Esther and the woman who married a multimillionaire by Jane Ulman

But more than 2,000 years ago, a young Jewish woman named Esther entered a similar competition. So began Purim, which starts Monday at sundown.

As Tina Turner sings, "What's love got to do with it?" This holds true for ancient Shushan as well as contemporary America.

Esther, orphaned and under the care of cousin Mordechai, entered the king's harem. There, with the assistance of seven court-appointed maidens, she spent a year preparing for her encounter with the king — "six months with oil of myrrh and six months with perfumes and feminine cosmetics," according to the Megillah.

She knew, if not selected queen, she would be unfit to marry anyone else and destined to spend the rest of her life in the harem.
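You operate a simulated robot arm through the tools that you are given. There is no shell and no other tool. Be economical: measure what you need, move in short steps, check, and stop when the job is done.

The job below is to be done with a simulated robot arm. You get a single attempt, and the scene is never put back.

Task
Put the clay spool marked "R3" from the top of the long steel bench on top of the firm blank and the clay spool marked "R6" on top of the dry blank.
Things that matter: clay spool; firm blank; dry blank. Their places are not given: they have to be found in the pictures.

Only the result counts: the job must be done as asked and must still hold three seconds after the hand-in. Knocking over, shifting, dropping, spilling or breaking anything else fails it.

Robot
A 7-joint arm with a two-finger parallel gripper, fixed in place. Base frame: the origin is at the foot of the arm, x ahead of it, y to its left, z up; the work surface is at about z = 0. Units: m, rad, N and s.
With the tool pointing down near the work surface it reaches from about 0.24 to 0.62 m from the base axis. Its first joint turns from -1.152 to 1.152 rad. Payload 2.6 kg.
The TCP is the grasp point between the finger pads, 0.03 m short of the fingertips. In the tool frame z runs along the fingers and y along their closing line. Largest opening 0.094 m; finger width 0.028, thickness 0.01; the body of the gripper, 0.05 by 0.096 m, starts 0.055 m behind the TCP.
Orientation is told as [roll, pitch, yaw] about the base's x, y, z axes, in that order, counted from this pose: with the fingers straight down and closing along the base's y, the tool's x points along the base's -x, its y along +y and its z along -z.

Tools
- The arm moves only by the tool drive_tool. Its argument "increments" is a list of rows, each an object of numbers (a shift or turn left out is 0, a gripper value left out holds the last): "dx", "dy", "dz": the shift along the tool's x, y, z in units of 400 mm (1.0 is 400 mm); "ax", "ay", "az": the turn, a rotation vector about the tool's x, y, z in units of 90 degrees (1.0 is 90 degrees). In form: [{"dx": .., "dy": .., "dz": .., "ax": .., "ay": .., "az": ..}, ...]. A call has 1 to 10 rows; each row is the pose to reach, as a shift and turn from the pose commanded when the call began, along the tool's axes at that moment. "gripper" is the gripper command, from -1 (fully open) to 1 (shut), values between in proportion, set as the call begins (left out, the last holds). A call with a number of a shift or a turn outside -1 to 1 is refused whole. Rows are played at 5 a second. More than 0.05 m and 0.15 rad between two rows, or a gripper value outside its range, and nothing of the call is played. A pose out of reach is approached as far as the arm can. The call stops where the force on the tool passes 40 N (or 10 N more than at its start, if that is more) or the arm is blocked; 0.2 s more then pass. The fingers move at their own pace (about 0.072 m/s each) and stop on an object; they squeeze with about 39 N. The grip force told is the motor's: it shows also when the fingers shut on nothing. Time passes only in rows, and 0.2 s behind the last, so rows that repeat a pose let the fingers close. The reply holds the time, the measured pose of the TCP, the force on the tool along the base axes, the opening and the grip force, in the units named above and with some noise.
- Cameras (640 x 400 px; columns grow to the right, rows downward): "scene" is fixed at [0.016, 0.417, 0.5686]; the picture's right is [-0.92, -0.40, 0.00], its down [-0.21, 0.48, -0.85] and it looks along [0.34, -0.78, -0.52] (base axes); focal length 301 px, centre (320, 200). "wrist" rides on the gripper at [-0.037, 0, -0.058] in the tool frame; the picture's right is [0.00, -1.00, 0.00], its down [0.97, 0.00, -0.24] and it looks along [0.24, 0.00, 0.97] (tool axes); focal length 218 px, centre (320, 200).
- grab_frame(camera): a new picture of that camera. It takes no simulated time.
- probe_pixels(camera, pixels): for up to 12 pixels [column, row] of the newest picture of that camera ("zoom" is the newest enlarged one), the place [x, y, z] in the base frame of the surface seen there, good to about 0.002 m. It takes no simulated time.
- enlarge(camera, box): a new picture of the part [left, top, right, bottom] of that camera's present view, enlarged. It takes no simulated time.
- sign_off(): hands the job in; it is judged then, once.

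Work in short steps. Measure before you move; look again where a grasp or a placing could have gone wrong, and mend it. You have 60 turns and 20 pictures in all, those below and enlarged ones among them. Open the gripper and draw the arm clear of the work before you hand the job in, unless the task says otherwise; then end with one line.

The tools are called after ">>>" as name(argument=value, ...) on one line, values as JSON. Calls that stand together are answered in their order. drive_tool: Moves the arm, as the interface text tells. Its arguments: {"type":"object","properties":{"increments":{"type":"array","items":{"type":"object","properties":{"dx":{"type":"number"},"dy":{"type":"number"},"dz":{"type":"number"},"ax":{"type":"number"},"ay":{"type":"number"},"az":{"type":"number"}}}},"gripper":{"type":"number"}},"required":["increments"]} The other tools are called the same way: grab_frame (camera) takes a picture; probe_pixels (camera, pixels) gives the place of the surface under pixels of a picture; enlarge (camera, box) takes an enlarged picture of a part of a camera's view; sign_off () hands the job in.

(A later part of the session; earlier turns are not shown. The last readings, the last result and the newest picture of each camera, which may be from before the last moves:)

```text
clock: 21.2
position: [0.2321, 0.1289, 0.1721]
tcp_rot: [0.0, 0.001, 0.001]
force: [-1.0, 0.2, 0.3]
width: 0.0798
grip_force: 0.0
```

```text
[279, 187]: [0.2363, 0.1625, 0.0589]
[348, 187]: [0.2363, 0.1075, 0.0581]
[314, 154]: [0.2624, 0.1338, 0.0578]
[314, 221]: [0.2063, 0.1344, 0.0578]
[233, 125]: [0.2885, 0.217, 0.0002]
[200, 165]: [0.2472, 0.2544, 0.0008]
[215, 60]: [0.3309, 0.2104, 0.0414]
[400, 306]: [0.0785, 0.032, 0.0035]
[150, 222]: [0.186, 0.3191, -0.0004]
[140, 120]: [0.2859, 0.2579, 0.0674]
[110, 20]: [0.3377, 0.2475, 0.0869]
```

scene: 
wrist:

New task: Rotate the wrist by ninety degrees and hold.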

Esther's story, in fact, is not that dissimilar from the modern-day "Marry a Multimillionaire" saga.

Darva Conger also had much at stake. She, along with 3,000 other women, answered Fox's cattle call for the chance to win an Isuzu Trooper, a $35,000 diamond engagement ring, a Caribbean cruise — and a multimillionaire husband, both unknown and unseen.

Of course, there are also differences in the two stories. For instance, Esther was "brought to the harem" — while Conger volunteered for the show.

But the two stories share an important question — especially in light of today's society, where half of all marriages end in divorce, where cohabitation is much less frowned upon than in the past, and where almost half of the United States workforce is female.

Are we women still trading sex and beauty for power and riches, regardless of the consequences? Or worse, are we so jaded we'll jettison our principles — and even don a swimsuit — in exchange for 120 minutes of commercial and superficial fame?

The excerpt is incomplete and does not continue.